• _Work to do_
Print the listing below exactly. The answer is a JSON array that holds each line as a string and skips blank lines.

• _Dataset section_
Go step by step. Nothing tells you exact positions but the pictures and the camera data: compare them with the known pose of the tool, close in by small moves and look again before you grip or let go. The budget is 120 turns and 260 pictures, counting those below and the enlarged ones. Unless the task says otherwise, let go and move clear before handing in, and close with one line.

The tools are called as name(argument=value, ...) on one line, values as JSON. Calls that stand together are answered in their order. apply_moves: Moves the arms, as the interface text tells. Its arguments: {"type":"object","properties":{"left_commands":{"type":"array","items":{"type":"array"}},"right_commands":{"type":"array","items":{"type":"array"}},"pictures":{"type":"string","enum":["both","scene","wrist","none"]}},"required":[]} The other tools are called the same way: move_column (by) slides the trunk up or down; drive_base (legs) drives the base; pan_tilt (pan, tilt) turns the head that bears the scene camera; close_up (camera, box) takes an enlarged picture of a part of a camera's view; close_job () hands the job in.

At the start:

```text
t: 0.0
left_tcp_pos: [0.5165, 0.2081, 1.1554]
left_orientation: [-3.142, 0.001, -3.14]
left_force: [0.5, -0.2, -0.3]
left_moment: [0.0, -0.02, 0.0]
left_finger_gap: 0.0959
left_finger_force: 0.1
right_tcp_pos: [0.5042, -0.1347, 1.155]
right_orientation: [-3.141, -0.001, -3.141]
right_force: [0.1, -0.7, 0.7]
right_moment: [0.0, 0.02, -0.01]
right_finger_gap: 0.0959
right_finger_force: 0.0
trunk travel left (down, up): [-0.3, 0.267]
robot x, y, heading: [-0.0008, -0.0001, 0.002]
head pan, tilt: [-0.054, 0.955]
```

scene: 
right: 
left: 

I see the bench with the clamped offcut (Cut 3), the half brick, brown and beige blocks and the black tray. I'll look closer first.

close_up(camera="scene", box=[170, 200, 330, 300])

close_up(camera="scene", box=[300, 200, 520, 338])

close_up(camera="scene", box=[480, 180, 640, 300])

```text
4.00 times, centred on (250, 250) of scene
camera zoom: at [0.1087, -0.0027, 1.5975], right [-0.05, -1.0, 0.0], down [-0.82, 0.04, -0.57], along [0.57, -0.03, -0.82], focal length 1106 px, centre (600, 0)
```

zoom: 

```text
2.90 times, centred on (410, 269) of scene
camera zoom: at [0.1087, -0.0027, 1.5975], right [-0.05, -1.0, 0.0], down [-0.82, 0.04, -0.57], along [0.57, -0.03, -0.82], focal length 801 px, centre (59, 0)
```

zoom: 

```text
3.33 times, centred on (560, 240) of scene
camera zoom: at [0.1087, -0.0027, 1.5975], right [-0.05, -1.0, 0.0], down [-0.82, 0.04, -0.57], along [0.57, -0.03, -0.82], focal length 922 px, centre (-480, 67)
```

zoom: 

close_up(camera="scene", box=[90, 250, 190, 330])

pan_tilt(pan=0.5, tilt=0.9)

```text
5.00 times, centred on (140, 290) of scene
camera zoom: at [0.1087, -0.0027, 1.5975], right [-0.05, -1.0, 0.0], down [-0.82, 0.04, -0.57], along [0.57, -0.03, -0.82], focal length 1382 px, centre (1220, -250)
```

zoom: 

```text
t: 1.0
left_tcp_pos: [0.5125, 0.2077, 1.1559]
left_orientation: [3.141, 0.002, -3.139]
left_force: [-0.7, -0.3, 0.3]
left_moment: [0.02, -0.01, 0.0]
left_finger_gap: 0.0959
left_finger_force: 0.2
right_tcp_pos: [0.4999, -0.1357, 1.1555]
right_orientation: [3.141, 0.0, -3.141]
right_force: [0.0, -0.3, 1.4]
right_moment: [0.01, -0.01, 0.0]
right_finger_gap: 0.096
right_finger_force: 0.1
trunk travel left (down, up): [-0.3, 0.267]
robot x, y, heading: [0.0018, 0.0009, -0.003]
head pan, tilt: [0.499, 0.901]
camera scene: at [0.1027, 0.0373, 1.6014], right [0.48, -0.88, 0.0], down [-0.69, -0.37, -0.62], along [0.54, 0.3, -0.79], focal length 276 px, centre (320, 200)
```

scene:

• _Completed task_
[
  "Go step by step. Nothing tells you exact positions but the pictures and the camera data: compare them with the known pose of the tool, close in by small moves and look again before you grip or let go. The budget is 120 turns and 260 pictures, counting those below and the enlarged ones. Unless the task says otherwise, let go and move clear before handing in, and close with one line.",
  "The tools are called as name(argument=value, ...) on one line, values as JSON. Calls that stand together are answered in their order. apply_moves: Moves the arms, as the interface text tells. Its arguments: {\"type\":\"object\",\"properties\":{\"left_commands\":{\"type\":\"array\",\"items\":{\"type\":\"array\"}},\"right_commands\":{\"type\":\"array\",\"items\":{\"type\":\"array\"}},\"pictures\":{\"type\":\"string\",\"enum\":[\"both\",\"scene\",\"wrist\",\"none\"]}},\"required\":[]} The other tools are called the same way: move_column (by) slides the trunk up or down; drive_base (legs) drives the base; pan_tilt (pan, tilt) turns the head that bears the scene camera; close_up (camera, box) takes an enlarged picture of a part of a camera's view; close_job () hands the job in.",
  "At the start:",
  "```text",
  "t: 0.0",
  "left_tcp_pos: [0.5165, 0.2081, 1.1554]",
  "left_orientation: [-3.142, 0.001, -3.14]",
  "left_force: [0.5, -0.2, -0.3]",
  "left_moment: [0.0, -0.02, 0.0]",
  "left_finger_gap: 0.0959",
  "left_finger_force: 0.1",
  "right_tcp_pos: [0.5042, -0.1347, 1.155]",
  "right_orientation: [-3.141, -0.001, -3.141]",
  "right_force: [0.1, -0.7, 0.7]",
  "right_moment: [0.0, 0.02, -0.01]",
  "right_finger_gap: 0.0959",
  "right_finger_force: 0.0",
  "trunk travel left (down, up): [-0.3, 0.267]",
  "robot x, y, heading: [-0.0008, -0.0001, 0.002]",
  "head pan, tilt: [-0.054, 0.955]",
  "```",
  "scene: ",
  "right: ",
  "left: ",
  "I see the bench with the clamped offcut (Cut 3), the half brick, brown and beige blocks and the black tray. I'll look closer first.",
  "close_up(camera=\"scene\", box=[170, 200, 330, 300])",
  "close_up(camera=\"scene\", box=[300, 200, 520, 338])",
  "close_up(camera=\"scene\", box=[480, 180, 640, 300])",
  "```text",
  "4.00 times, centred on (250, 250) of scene",
  "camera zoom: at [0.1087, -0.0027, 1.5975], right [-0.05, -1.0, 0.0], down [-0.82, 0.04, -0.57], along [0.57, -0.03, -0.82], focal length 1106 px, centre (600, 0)",
  "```",
  "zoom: ",
  "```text",
  "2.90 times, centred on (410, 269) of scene",
  "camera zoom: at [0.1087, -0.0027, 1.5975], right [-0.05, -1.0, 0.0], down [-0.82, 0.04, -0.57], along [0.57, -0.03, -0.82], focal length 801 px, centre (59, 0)",
  "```",
  "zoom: ",
  "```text",
  "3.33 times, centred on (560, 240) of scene",
  "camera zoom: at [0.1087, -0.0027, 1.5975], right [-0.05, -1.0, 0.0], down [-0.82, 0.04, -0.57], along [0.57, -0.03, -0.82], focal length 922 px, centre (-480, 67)",
  "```",
  "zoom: ",
  "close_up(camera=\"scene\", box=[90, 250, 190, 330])",
  "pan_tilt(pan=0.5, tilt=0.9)",
  "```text",
  "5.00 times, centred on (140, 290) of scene",
  "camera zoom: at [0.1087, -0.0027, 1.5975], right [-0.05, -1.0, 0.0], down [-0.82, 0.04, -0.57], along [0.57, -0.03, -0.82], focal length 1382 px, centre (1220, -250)",
  "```",
  "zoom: ",
  "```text",
  "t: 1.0",
  "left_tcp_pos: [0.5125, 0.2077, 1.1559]",
  "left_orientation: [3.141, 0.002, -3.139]",
  "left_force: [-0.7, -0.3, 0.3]",
  "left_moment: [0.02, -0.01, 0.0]",
  "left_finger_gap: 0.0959",
  "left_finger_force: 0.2",
  "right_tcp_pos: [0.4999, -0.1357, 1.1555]",
  "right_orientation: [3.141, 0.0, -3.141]",
  "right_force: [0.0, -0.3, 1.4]",
  "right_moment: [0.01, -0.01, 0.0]",
  "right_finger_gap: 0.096",
  "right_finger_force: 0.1",
  "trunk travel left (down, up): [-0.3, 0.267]",
  "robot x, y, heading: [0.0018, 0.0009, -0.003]",
  "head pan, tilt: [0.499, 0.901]",
  "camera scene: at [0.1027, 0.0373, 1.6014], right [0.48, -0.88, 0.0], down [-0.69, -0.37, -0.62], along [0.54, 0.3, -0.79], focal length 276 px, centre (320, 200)",
  "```",
  "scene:"
]